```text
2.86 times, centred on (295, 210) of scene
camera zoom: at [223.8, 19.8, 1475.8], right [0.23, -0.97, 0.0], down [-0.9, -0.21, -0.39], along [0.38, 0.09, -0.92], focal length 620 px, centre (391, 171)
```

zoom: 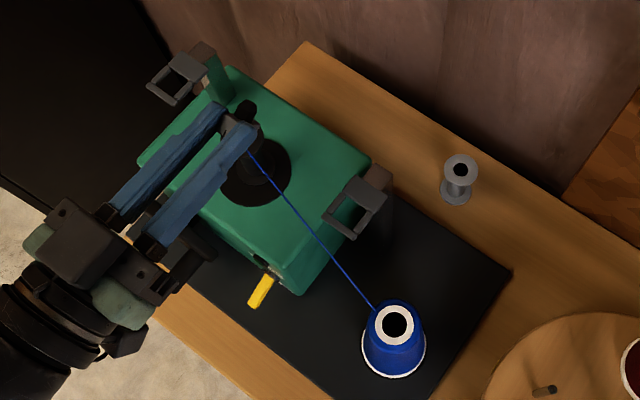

### SOURCE EXCERPT
For the combined regulation and control of several factors, most research has focused on the threshing and cleaning parts of the maize combine harvester. When combined with expert knowledge, a fuzzy controller can automatically adjust the threshing cylinder speed, sieve clearance, fan speed, and operating speed to minimize the grain loss [16]. Additionally, the fuzzy control method and power consumption model of the threshing cylinder can be used to design a controller to match the threshing cylinder speed and operating speed [17]. Scholars at home and abroad have introduced intelligent control technologies such as fuzzy control, PID control, adaptive control, neural network control, and composite intelligent control to combine harvesters to realize the real-time adjustment of the working parameters under different conditions and reduce the harvest loss. At present, real-time adjustment of the rotational speed of pulling rollers, as well as joint control of multiple factors affecting maize picking, has not been realized. This has led to problems with the maize picking process, including broken ears, ears and kernels falling, and several broken stems.

### WHAT YOU ARE ASKED TO DO
Write what comes next in the source excerpt.

### THE REPLY
Most control models have been developed empirically to accommodate the nonlinear characteristics of agricultural machinery and lengthy time delays of complex systems. Graessaerts et al. established non-linear prediction models for both the material other than grain(MOG)content in the grain bin and sieve losses on a combine harvester, and used these two models to develop an intelligent controller for the cleaning part to reduce the cleaning loss [1,18,19]. Du Chen, et al. analyzed the influencing factors of the feeding amount and harvest loss based on experiment data, and found that a quadratic function model can be used as an effective tool to predict the loss during the harvesting process [20].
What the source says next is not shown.